=== Document text ===
Nigeria's Anglican Leader Kidnapped by Gunmen
The Most Rev. Peter Jasper Akinola, a former primate of the Church of Nigeria, Anglican Communion, is reported to have been kidnapped by some gunmen at around 3 p.m. (local time) Tuesday.
Akinola, who is also a former president of the Christian Association of Nigeria (CAN), was reported to have been kidnapped alongside his driver in front of his office in the town of Abeokuta in the southwest Nigerian state of Ogun.
Akinola heads a foundation he established to minister to the unemployed youths and was in the offices of the foundation when he was kidnapped at gunpoint.
Yusuph Olaniyonu, a government official in Ogun, broke the news of the kidnap of the Anglican leader in a press statement he issued Tuesday on behalf of the government of Ogun State.
Olaniyonu, who is the commissioner of Information of Ogun State, disclosed that the Anglican leader has been rescued unhurt. According to Olaniyun, the Christian leader was rescued by government officials of Ogun state led by Gov. Ibikunle Amosun and security agents.
The government spokesman said: "Dr. Akinola and his driver were kidnapped in front of the main entrance of the Peter Akinola Foundation’s Centre for Youth Industrial Training, located along the Abeokuta-Lagos expressway on Tuesday about 3 p.m.," (9 a.m. EST).
Akinola is an outspoken leader of the Anglican Communion not only in Africa, but also seen as a voice for the Anglican communion in the Southern Hemisphere.
He led a strong protest against same-sex marriage in the Anglican Communion and successfully established some diocese for some Episcopal members in North America who subscribed to the position that same-sex marriage was unbiblical.
On May 13, 2011, in the city of Jos in central Nigeria, Akinola said in a speech at the Theological College of Northern Nigeria (TCNN), that humanity is today living, “helplessly in an age of lawlessness and overt permissiveness, including theological and religious permissiveness,” all because theologians are no longer concerned with doing theology and teaching it in order to, “help Christians understand the Triune God from the perspective of Jesus the Christ; build up faith in Christ for the purpose of eternal salvation; equip Christians in order to facilitate their spiritual growth; and, present the church at the Parousia, blameless.”
He added: “Theologians and ordained ministers of the church in the west encourage and in fact promote relativism, they doubt established truths about God and in doubting eternal truths, they lose all reason to pursue revealed biblical truth.”
=== Material supplied ===
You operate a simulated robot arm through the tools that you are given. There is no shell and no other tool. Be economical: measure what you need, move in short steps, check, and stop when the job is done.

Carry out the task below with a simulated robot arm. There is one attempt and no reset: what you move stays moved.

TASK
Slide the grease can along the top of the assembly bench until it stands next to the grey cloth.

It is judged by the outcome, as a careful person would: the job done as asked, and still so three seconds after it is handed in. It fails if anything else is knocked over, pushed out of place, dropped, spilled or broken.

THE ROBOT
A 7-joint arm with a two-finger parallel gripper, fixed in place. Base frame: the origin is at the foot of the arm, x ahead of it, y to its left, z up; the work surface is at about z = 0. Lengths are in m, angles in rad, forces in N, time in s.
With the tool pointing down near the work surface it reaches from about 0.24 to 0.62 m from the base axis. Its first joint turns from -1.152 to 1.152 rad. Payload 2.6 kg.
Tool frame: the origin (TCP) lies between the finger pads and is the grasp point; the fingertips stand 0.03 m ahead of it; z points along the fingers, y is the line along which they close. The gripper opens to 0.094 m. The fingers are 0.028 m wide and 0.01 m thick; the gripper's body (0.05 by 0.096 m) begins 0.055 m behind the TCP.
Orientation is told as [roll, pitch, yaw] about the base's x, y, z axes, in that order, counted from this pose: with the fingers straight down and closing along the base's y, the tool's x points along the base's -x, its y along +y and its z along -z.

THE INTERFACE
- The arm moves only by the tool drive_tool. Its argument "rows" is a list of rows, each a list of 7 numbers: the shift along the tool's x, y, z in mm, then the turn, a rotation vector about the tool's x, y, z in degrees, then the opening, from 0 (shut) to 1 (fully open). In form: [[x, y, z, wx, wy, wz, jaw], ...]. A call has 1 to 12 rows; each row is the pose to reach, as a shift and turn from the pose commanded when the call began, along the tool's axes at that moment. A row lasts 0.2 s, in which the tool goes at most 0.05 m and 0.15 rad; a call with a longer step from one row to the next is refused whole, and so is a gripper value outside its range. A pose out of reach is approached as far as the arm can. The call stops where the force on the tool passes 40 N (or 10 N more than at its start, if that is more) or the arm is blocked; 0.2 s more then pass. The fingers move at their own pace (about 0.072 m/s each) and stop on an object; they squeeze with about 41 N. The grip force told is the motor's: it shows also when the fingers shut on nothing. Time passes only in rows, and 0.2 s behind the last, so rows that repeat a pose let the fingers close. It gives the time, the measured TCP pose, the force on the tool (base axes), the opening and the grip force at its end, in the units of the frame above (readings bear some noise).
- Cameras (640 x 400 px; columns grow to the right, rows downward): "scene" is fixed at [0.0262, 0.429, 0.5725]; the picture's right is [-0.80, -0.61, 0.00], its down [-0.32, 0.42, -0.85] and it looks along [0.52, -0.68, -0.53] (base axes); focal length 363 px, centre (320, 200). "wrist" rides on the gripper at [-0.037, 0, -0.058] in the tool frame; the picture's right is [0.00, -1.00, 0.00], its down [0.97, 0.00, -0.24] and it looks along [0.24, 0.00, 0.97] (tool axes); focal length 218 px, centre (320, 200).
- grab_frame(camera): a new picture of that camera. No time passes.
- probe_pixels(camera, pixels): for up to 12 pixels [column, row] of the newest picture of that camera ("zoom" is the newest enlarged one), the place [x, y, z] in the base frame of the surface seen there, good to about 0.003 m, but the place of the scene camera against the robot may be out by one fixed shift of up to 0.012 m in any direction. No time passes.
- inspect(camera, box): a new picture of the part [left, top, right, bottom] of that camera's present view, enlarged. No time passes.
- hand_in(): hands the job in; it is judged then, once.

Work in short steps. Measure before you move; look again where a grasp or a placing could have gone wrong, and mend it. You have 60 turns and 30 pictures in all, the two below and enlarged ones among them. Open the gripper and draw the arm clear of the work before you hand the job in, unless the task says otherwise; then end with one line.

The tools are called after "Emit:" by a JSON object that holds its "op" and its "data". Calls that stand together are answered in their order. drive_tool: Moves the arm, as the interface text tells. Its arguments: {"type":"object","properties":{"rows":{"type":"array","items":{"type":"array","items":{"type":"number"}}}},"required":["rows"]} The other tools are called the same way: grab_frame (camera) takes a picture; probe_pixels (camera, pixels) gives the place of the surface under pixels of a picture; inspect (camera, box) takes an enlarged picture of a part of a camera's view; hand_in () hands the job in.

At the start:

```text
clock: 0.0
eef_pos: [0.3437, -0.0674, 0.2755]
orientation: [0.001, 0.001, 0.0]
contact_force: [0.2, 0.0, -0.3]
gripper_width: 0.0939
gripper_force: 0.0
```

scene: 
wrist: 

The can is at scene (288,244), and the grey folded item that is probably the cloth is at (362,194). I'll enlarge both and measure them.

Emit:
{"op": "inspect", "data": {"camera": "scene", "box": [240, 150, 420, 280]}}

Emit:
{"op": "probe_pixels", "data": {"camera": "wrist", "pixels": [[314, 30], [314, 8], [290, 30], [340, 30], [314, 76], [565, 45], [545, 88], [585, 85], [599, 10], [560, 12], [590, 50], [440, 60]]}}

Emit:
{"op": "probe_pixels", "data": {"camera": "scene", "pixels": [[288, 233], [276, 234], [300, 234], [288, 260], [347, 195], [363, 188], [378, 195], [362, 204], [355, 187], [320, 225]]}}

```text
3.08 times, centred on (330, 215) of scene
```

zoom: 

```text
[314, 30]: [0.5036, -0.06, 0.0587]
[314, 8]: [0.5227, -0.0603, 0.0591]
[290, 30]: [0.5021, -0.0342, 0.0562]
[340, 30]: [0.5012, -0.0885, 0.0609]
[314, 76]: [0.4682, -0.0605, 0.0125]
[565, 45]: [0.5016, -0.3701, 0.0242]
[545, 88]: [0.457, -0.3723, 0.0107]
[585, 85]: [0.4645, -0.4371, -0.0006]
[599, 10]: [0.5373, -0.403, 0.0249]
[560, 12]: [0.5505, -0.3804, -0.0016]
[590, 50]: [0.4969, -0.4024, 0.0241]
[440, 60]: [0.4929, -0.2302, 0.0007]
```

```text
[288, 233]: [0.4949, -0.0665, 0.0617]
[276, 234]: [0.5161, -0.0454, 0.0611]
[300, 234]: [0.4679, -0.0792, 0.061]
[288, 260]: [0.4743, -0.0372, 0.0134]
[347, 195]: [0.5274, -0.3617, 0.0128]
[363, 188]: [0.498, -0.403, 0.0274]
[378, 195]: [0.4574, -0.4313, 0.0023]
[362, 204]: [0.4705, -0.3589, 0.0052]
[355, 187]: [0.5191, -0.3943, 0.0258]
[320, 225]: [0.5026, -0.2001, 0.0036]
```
===
=== Material supplied ===
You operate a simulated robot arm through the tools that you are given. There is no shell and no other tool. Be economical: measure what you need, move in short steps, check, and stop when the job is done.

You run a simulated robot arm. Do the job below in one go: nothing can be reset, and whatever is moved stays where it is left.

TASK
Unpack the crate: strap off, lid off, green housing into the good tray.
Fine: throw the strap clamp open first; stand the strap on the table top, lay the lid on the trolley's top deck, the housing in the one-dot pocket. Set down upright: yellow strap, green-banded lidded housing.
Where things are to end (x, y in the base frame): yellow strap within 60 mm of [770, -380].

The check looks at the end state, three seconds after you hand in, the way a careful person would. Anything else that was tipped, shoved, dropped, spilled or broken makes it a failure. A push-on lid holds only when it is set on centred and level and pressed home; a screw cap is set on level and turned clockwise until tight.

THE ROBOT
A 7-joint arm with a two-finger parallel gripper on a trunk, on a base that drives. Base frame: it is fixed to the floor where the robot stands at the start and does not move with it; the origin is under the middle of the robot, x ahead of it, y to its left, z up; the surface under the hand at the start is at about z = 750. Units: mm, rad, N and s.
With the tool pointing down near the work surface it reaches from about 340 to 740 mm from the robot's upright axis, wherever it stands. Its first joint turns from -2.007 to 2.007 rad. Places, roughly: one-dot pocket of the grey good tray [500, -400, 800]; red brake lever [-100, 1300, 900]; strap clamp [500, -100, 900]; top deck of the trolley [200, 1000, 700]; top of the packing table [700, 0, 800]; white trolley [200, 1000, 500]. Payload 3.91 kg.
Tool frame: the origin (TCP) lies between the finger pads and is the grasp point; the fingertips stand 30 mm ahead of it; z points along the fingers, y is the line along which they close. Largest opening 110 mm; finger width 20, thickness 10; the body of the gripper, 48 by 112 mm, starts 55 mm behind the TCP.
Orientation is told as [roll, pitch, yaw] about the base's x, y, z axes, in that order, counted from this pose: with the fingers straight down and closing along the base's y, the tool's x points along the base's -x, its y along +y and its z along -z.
===
=== Material supplied ===
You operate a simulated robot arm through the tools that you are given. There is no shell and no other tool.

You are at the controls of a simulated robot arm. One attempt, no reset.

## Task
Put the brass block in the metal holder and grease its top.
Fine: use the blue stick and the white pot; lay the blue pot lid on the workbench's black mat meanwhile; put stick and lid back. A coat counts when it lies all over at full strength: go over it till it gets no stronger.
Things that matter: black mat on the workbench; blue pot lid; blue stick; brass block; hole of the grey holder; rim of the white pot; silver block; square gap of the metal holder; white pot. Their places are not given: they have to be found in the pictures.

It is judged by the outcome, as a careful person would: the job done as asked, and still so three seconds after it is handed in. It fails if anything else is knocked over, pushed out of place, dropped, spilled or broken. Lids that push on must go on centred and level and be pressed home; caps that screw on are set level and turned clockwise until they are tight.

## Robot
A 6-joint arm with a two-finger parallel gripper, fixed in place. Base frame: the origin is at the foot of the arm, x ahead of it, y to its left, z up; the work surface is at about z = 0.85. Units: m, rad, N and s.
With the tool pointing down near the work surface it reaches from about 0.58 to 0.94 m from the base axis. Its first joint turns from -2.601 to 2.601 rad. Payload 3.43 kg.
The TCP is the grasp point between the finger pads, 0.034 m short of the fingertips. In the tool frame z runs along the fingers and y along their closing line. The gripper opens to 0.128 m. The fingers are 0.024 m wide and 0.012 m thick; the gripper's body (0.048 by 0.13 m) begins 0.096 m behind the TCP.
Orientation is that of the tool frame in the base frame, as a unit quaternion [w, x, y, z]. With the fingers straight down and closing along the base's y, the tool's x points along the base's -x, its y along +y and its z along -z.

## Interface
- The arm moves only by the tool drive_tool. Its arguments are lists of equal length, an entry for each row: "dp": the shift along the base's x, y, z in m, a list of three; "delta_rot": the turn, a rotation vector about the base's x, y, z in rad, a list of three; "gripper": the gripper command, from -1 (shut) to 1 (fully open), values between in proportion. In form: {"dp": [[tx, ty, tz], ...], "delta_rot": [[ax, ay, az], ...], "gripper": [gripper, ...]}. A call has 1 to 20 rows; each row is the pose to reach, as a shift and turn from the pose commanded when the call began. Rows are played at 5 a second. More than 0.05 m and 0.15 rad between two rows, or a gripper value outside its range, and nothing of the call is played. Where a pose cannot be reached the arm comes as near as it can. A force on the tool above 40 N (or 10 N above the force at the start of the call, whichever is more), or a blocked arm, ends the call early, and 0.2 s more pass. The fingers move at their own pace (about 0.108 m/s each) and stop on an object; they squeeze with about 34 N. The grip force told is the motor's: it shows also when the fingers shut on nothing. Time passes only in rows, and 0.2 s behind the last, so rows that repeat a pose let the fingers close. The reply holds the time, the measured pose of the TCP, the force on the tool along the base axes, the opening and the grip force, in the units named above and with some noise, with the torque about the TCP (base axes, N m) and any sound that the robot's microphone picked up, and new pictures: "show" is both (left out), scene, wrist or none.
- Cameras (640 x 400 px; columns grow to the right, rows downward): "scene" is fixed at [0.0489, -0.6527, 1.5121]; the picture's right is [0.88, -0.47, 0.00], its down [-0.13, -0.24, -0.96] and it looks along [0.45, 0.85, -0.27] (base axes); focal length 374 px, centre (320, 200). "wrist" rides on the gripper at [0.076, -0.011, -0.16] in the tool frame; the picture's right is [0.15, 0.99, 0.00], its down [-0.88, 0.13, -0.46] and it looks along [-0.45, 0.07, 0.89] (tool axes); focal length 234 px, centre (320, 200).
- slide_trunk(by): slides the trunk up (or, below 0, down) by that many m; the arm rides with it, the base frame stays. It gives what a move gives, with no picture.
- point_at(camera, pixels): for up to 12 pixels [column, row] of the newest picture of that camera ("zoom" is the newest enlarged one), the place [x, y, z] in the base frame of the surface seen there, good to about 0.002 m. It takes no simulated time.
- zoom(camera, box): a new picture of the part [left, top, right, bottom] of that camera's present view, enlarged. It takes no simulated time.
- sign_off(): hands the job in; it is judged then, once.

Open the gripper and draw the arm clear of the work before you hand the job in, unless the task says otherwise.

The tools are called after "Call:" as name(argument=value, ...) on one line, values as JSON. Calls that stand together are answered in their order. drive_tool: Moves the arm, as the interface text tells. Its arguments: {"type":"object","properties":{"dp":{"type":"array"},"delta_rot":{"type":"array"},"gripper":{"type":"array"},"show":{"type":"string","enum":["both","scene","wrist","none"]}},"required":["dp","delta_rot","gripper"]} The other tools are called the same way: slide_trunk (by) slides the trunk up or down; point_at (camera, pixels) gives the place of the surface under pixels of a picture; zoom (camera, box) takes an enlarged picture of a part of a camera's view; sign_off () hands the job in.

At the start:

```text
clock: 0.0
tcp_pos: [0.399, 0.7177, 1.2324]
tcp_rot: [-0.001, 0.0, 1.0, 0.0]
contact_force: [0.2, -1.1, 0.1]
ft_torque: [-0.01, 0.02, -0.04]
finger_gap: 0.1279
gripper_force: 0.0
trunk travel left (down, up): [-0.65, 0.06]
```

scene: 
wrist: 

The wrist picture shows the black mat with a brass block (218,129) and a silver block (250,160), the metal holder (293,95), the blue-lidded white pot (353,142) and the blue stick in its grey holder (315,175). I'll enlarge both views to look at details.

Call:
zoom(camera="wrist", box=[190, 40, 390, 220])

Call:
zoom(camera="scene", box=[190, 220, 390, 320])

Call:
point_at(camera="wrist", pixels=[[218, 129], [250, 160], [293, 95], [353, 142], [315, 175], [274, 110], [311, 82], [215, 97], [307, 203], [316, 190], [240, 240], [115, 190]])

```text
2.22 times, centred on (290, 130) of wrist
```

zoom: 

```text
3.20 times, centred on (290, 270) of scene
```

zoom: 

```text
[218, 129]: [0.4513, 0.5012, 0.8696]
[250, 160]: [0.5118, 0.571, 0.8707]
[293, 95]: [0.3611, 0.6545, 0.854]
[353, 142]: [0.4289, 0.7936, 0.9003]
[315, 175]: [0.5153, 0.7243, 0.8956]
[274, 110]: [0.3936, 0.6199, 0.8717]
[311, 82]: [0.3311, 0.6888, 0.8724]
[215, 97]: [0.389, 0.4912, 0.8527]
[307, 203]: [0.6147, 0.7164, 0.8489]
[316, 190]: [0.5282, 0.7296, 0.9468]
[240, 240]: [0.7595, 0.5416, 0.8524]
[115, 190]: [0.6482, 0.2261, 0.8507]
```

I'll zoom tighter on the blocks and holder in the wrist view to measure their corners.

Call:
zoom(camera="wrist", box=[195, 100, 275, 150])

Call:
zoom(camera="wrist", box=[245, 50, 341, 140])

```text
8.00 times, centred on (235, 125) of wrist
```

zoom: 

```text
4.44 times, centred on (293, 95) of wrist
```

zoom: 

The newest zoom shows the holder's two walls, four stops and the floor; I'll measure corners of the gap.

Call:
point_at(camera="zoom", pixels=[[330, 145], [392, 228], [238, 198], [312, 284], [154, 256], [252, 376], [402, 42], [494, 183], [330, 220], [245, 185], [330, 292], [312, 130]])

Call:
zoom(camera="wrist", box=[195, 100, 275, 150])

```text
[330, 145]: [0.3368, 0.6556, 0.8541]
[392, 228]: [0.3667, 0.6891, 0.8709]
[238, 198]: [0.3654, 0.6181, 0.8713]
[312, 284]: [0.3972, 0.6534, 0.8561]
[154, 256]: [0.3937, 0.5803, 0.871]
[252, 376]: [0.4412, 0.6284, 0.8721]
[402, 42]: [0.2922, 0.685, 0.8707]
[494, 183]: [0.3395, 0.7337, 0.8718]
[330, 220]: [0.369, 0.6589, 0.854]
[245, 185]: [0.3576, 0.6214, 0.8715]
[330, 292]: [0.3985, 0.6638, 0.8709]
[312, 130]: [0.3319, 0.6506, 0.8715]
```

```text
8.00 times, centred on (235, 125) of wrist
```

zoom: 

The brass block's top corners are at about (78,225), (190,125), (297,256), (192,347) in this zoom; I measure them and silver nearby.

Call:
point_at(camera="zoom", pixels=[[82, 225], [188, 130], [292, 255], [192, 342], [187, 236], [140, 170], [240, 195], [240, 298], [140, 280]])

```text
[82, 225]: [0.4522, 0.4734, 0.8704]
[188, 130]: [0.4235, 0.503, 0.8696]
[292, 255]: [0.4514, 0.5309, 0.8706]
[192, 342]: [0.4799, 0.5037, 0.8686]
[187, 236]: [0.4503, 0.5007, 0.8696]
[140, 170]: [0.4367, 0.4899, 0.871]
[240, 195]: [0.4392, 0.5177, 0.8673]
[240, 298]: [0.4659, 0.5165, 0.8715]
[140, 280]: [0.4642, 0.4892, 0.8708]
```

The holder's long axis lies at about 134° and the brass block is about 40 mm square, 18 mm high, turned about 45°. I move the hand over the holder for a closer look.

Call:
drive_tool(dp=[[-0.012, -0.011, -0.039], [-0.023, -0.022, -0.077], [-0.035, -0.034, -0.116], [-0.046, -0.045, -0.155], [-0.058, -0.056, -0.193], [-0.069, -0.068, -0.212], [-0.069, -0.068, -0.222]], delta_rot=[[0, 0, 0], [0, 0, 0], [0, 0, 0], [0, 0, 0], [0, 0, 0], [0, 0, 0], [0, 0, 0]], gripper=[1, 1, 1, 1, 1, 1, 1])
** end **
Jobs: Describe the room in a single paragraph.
===
Jobs:
[a] Cite the document text exactly. Begin with "Yusuph Olaniyonu, a" and finish with "(9 a.m. EST).".
[b] Extend the document text, starting right after its last sentence.

Task-by-task answers:
[a]
Yusuph Olaniyonu, a government official in Ogun, broke the news of the kidnap of the Anglican leader in a press statement he issued Tuesday on behalf of the government of Ogun State.
Olaniyonu, who is the commissioner of Information of Ogun State, disclosed that the Anglican leader has been rescued unhurt. According to Olaniyun, the Christian leader was rescued by government officials of Ogun state led by Gov. Ibikunle Amosun and security agents.
The government spokesman said: "Dr. Akinola and his driver were kidnapped in front of the main entrance of the Peter Akinola Foundation’s Centre for Youth Industrial Training, located along the Abeokuta-Lagos expressway on Tuesday about 3 p.m.," (9 a.m. EST).

[b]
As a consequence, Akinola says, the minds of these theologians and ordained ministers, “have stopped working the way of God,” thereby, leading them into “vile and ungodly thinking.”
My worry is that this situation does not start and stop in the west. It filters in to our setting. It’s everywhere,” he says.
The cleric says this development is not new as even in the era of the Apostles such misguided theological minds were in existence.
“In the church at Ephesus Paul found that there were teachers of all sorts whose teaching ministry could only mislead the faithful, cause divisions and even destroy the faith,” he says.
From the Nigerian experience, the Anglican leader says the relativism theological virus has become so endemic that most church leaders have gone astray.
“Like in our country today, there are people who major in speculative and eccentric theology rather than Christocentric theology. They manifest clear signs of immaturity which we may describe using Paul’s ideas as gullible and vulnerable infants tossed about helplessly by the turbulent waves and cunning of deceitful schemes,” Akinola says.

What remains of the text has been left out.